A l’origine, il avait été envisagé de créer au Qatar, une antenne de l’école nationale de la magistrature. Nos interlocuteurs y étaient opposés parce qu’il existait déjà une structure dédiée à la formation des magistrats, des hauts fonctionnaires et des avocats. Ils ont donc préféré instituer une coopération entre le Centre d’études juridiques et judiciaires du Qatar et l’école nationale de la magistrature en France. Cela s’est traduit par l’organisation de formations soit en France, à Paris ou à Bordeaux, soit au Qatar où des magistrats français se sont déplacés pendant plusieurs semaines pour dispenser des cours – avec traduction consécutive ou simultanée en langue arabe – sur des sujets fondamentaux : les règles de déontologie, la technique de rédaction des jugements, l’office du juge, le déroulement de l’audience le respect du contradictoire, le procès équitable, le rôle de l’avocat et de l’expert, l’accès au droit et à la justice, le ministère public et les services d’enquêtes, l’exécution des décisions de justice. Le magistrat de liaison a été créé pour exporter ce qu’il y a de meilleur en France : le droit, l’intégrité et la liberté.

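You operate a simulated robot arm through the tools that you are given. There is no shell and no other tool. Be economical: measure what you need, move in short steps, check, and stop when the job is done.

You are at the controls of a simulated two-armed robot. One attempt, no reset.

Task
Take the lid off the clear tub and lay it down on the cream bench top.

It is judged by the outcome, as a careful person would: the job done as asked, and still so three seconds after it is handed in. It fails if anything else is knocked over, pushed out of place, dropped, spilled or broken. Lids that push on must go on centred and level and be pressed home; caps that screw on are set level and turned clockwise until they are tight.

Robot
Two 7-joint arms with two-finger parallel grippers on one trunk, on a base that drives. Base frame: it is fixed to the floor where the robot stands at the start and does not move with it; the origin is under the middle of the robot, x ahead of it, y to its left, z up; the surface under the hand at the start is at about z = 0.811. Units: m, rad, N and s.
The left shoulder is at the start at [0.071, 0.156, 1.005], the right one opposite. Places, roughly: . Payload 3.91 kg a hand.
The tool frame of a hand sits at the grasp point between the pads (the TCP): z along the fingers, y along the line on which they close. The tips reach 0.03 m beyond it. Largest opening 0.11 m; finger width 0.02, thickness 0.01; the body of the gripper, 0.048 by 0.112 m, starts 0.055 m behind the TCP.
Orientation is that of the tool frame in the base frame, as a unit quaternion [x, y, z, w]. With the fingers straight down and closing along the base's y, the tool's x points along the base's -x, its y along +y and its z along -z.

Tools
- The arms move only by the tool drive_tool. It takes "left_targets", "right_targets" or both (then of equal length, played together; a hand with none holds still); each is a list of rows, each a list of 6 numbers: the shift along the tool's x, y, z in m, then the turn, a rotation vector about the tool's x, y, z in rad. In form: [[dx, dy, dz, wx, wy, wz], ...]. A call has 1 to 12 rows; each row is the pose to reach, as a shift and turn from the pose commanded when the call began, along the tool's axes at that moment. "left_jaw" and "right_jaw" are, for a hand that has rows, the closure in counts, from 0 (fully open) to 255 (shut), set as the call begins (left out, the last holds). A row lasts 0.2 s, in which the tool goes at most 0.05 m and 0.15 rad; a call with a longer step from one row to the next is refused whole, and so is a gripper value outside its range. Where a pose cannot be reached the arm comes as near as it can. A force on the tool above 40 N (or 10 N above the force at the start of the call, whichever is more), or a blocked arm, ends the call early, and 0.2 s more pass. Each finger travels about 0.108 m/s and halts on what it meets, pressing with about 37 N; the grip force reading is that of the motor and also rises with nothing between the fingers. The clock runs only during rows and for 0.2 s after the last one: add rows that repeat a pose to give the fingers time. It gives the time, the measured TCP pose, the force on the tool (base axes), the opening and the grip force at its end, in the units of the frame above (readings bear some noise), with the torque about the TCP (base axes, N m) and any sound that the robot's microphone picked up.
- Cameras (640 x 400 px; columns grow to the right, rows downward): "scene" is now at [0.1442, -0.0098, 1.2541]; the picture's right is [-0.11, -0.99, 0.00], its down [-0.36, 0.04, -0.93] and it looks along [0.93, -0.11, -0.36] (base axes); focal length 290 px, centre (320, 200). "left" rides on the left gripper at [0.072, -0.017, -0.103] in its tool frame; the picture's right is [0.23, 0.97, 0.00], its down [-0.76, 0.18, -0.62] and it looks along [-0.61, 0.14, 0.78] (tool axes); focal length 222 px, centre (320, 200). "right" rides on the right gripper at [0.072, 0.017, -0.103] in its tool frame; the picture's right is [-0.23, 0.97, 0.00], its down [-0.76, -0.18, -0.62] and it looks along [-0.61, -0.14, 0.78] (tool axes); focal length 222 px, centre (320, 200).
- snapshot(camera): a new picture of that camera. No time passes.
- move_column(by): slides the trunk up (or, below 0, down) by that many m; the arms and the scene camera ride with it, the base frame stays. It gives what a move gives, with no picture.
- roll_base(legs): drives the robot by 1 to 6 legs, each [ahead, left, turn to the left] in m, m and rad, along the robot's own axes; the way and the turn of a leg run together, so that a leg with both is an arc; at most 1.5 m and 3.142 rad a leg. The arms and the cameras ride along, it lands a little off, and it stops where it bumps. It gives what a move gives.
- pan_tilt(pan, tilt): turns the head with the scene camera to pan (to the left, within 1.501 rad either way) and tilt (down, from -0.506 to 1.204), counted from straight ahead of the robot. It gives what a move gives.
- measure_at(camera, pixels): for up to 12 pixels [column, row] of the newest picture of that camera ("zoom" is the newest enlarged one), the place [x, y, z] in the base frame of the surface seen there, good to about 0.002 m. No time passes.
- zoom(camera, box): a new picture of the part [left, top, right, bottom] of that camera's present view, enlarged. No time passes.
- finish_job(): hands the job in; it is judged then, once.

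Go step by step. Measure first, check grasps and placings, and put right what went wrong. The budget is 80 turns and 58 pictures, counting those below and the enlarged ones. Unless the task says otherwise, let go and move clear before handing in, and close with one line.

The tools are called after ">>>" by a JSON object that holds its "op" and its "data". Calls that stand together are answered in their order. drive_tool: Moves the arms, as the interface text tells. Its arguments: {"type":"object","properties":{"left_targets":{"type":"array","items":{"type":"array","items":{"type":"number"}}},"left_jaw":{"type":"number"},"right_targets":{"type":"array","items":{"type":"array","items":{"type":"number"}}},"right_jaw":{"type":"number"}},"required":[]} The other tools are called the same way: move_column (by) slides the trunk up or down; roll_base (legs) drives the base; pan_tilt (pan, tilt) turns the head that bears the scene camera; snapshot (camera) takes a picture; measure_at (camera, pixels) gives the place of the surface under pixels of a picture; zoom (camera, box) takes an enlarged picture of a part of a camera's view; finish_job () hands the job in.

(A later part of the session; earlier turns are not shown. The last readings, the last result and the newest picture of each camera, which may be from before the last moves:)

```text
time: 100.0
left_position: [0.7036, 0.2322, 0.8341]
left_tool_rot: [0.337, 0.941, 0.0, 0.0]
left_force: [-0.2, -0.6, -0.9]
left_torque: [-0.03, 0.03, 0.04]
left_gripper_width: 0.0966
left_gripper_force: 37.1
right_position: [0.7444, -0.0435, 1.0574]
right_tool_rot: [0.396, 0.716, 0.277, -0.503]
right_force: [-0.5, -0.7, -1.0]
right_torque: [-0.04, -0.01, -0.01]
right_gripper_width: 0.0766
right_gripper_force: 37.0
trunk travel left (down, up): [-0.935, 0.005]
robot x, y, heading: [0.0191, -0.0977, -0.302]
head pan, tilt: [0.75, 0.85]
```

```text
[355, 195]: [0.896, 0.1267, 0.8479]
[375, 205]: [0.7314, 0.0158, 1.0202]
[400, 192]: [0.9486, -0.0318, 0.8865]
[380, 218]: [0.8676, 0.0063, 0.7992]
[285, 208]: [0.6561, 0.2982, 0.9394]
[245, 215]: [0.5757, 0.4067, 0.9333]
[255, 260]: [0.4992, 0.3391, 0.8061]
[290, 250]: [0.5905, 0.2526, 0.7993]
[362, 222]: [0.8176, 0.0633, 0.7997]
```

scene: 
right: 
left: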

Depuis peu, le poste de magistrat de liaison s’est déplacé de Doha à Abu Dhabi en raison de l’urgente nécessité de procéder à l’exécution des demandes d’entraide aux fins d’extradition mais aussi de confiscations des avoirs criminels entre les deux pays. Le 26 avril 2024, le ministre français de la justice s’est rendu dans la capitale fédérale des Émirats Arabes Unis pour partager les préoccupations de la France concernant les narco-trafiquants qui se réfugient à Dubaï, ce qui s’est traduit par un nouvel élan dans la coopération juridique et judiciaire avec les états de la région.
De nombreux enjeux.
C’est une chance pour la France à bien des égards.

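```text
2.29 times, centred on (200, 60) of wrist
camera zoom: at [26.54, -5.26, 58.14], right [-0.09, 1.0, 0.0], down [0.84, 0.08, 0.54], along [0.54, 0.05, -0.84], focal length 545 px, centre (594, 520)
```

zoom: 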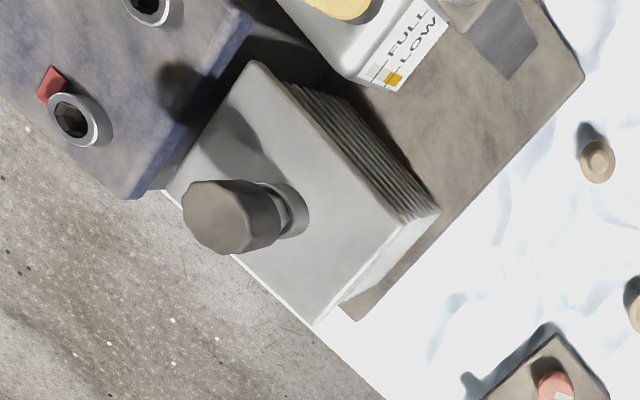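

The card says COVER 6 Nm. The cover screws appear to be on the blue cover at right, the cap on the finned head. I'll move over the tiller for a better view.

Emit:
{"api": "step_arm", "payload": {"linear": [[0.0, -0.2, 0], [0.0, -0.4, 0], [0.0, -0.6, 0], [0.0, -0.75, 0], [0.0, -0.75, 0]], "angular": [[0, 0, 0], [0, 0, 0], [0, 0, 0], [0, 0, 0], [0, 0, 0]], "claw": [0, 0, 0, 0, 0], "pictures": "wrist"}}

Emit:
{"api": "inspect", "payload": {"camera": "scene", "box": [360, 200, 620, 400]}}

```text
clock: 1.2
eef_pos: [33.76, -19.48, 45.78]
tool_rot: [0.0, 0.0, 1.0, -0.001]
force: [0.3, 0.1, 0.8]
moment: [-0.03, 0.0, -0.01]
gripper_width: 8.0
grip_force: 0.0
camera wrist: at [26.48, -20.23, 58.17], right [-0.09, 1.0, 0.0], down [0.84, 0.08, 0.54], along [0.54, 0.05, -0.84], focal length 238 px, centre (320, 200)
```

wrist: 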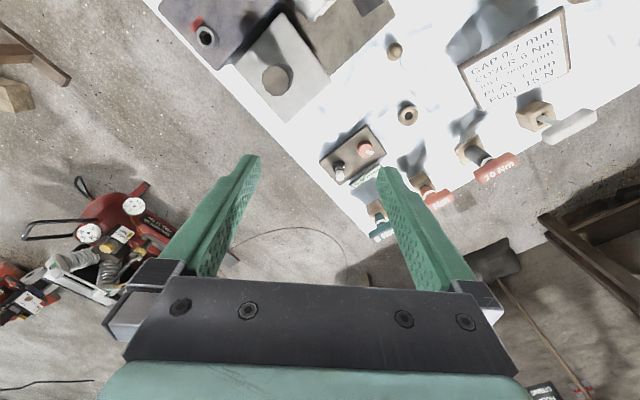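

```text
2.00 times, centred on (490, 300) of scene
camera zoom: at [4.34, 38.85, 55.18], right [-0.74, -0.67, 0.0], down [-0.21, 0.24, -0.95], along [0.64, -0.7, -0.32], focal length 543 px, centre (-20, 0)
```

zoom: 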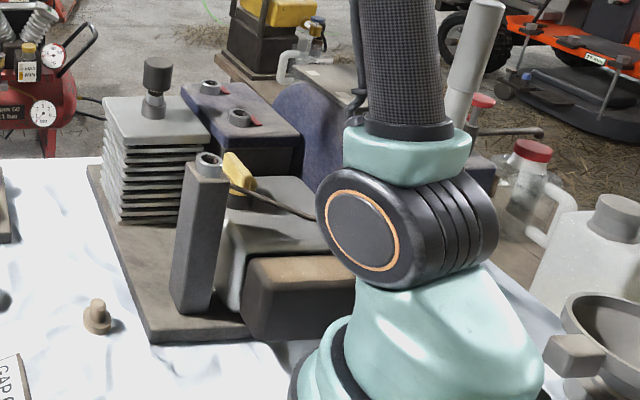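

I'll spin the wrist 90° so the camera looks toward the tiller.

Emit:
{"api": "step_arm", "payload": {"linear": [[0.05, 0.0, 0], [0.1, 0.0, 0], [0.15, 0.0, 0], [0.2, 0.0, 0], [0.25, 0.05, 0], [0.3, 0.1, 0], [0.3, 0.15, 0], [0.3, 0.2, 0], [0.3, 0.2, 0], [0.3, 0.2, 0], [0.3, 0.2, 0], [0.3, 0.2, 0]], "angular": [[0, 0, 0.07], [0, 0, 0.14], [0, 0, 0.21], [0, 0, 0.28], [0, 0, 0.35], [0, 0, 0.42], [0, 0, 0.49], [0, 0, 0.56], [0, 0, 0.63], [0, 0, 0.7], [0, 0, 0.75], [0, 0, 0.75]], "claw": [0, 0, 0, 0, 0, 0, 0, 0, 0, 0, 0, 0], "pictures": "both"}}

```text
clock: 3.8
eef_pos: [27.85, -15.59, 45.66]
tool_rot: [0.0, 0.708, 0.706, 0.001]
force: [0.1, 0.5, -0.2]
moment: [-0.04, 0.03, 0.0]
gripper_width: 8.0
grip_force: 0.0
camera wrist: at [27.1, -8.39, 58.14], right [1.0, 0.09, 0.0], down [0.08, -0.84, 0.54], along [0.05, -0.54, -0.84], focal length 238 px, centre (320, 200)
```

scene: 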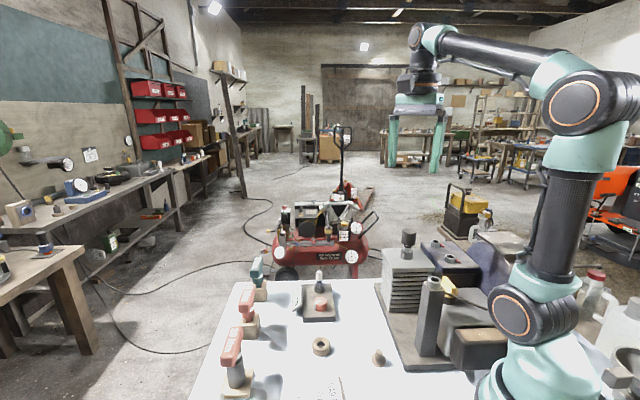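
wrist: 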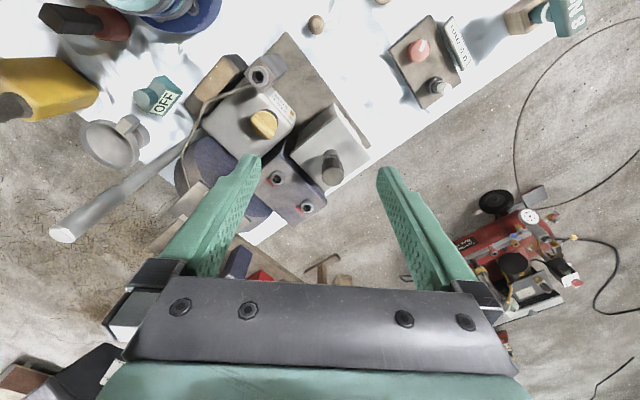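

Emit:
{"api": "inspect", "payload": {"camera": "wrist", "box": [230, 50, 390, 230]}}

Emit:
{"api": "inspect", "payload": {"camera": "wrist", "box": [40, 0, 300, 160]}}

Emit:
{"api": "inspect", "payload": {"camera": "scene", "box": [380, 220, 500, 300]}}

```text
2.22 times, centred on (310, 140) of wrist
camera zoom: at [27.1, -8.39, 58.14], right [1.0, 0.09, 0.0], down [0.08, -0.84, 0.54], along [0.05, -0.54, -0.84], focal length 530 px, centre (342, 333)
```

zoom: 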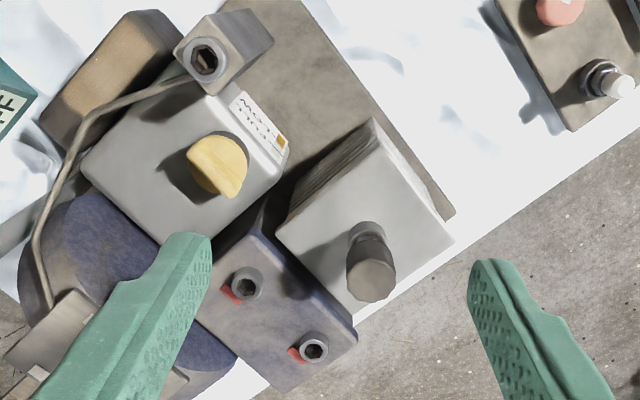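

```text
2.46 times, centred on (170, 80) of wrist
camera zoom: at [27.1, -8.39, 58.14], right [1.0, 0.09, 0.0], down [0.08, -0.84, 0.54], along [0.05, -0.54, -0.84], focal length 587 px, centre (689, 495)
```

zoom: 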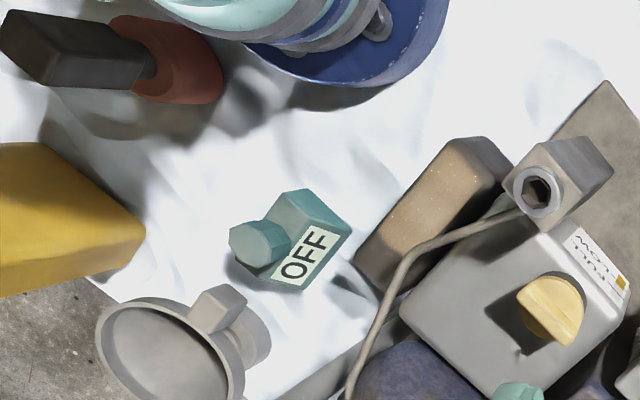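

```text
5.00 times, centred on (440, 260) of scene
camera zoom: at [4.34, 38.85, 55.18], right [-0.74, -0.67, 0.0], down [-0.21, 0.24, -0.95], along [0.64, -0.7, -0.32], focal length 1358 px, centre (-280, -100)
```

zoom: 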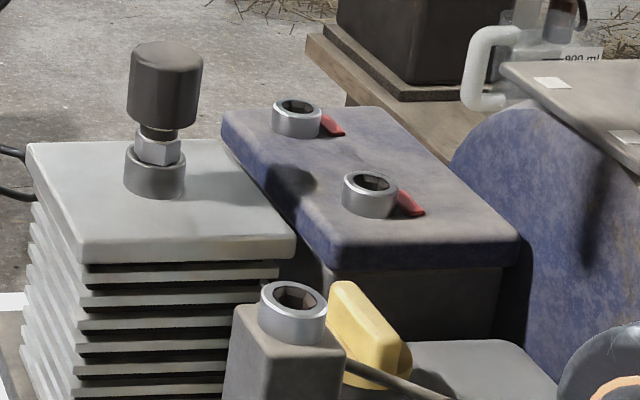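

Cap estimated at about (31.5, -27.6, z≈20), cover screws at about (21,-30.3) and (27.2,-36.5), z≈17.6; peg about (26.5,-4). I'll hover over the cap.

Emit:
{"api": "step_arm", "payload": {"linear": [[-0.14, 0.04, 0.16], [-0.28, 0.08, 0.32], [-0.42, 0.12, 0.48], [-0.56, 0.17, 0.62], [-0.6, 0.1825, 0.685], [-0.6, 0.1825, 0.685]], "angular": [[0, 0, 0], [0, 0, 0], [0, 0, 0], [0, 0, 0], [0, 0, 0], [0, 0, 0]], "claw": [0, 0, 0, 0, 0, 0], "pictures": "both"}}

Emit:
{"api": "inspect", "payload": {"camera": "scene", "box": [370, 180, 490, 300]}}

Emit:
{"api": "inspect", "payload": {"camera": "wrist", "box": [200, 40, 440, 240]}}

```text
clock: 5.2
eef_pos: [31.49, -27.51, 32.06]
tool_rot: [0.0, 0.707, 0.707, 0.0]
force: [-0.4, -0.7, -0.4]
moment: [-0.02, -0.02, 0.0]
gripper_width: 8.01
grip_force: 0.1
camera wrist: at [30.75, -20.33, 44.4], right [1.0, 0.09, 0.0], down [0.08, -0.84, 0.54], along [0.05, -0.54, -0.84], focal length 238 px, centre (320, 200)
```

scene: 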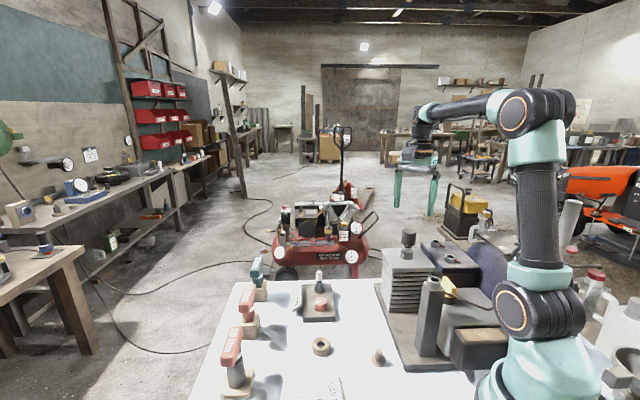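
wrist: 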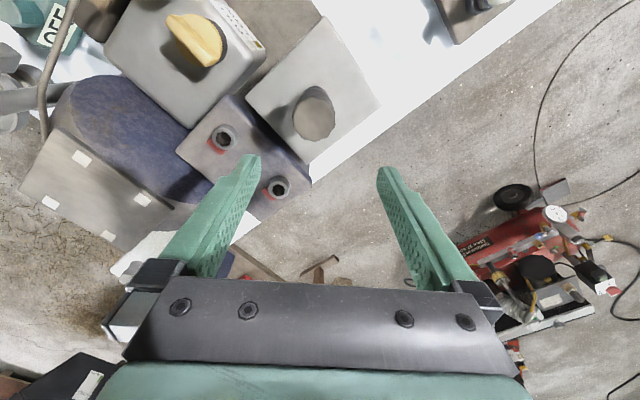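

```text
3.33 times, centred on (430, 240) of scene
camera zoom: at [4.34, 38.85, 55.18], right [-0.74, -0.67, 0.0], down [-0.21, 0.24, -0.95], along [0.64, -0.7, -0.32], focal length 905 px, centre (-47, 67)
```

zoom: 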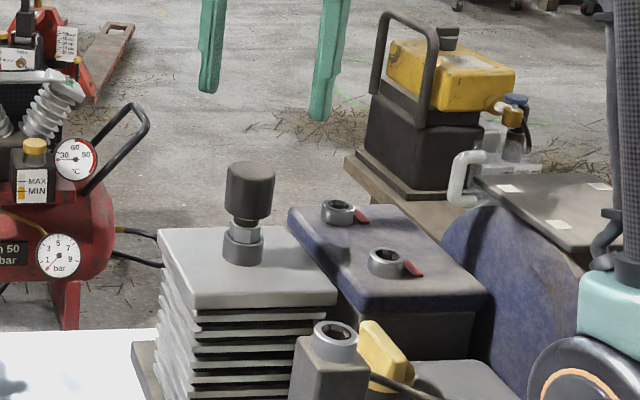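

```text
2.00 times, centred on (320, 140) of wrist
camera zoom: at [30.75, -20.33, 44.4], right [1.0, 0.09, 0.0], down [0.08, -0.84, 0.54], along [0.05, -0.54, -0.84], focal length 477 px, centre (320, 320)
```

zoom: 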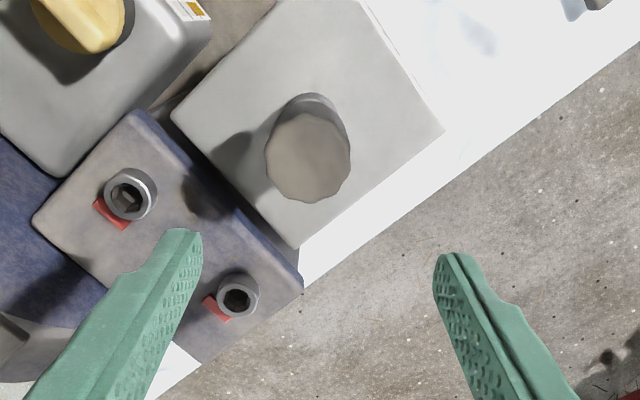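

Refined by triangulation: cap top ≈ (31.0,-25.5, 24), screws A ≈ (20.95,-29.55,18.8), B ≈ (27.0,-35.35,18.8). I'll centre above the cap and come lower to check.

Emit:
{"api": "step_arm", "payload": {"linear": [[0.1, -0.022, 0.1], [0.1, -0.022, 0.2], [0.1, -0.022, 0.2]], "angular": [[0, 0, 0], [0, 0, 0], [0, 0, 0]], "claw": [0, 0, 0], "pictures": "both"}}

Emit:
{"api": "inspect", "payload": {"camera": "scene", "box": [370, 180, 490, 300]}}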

- Une légitimité historique : la France est en mesure d’occuper une position privilégiée dans la région où la plupart des pays arabes se sont largement inspirés du droit français qui s’est répandu dans la région grâce au Code Napoléon dont l’influence s’est étendue à partir de l’École du Caire en Égypte [3]. C’est ainsi que le Qatar s’est doté d’un code pénal et d’un code de procédure pénale, d’un code civil et d’un code de procédure civile. Dans sa structure et dans son raisonnement, le Qatar a un droit qui nous ressemble. Plusieurs décennies de protectorat britannique n’ont pas réussi à effacer cet acquis. Pas même la charia ou la barrière de la langue arabe. Notre pays est donc au bénéfice d’une légitimité historique.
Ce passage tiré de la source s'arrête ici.